3 thoughts on “TBLPOD5sept2013

  1. The Meme this week is a visualization from JumpStart. The Caucasus Research Resource Center interviewed 2502 people in Georgia about their attitudes toward religion. Link: http://goo.gl/2bUKGg


    TI Georgia’s article about the new Personal Data Protection Inspector, the new government authority that is tasked with protecting people’s right to privacy. Link: http://goo.gl/oTklyn

    Molly Corso’s article titled: “Georgia: Bouncing Along on a Retail Bubble?” Link: http://goo.gl/oHUKhQ

    An article by Lincoln Mitchell on theparliament.com titled: “Georgia is not Ukraine and must be given the chance to prove it.” Link: http://goo.gl/5u9Lni

  2. Video and photo footage showing private lives were destroyed. The disks were placed in a special sealed container, where they were destroyed by attendance of media. The video footage contained 144 files, the length of which was 182 hours. They mainly include the period from 2007 to 2012.
    The destruction process was attended by the Minister of Internal Affairs, the Minister of Justice, the Chief Prosecutor, the Public Defender, representatives of international organizations, media, etc.


  3. In response to your Cri de Coeur for more forum posts…..

    The Mayors’ Covenant needs to be more carefully analysed before cities sign up to such ambitious targets.

    CO2 emissions growth correlate quite closely with economic growth in poor countries such as Georgia. There are a few exceptions to this trend (Chad? How do they measure methane emissions from camels?) but it generally it holds true.
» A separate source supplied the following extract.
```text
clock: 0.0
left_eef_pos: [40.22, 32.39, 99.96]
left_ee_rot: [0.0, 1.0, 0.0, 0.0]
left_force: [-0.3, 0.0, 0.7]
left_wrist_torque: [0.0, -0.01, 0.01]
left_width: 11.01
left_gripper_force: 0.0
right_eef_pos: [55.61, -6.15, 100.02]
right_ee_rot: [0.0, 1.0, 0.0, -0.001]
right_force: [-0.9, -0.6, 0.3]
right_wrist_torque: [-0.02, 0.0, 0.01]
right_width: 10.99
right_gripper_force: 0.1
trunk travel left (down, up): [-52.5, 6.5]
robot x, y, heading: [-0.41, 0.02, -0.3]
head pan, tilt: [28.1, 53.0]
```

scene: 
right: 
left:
Artificially restricting access to cheap hydrocarbons to meet arbitrary targets can hamstring the economy. Cheap energy 24 hours a day is one of the greatest tools for poverty alleviation in human history, and fossil fuels play a large part in this.

    Once poor countries have moved from agrarian subsistence, through industrialisation, and into service-industry dominated societies, Total Energy Use per $ GDP and CO2 emissions per $ of GDP begin to drop precipitously (and not because of wind turbines, hybrid vehicles or solar panels!!) . It is not entirely due to developed countries relocating manufacturing offshore either; US manufacturers use half the energy per $ product manufactured than Chinese firms, largely through in-factory cost controls and more efficient power stations. This decline in CO2 intensity per $ GDP is a good thing, but it doesn’t require covenants or emissions controls to induce, it develops naturally.

    The cost of adapting to climate change (assuming that anthropogenic CO2 has a substantial effect upon global temperatures, which is subject to dispute given that surface temperatures have been static for the past 16 years, see here http://wattsupwiththat.com/2012/10/13/report-global-warming-stopped-16-years-ago/ ) is many times less than the cost of reducing CO2 emissions. Hence poor countries using cheap hydrocarbons for their rapid economic development, and using those cash resources to adapt to climate change if it occurs, is many times more cost-effective than damaging one’s economy with arbitrary emissions constraints.

    For a concise discussion of this issue with great references (including the UN Intergovernmental Panel on Climate Change) , see here


    Georgia is blessed with abundant potential hydro-electric sources and has little heavy industry, so it is probably best to allow the market to determine respective investment in hydro vs fossil fuel facilities rather than local politicians determining this.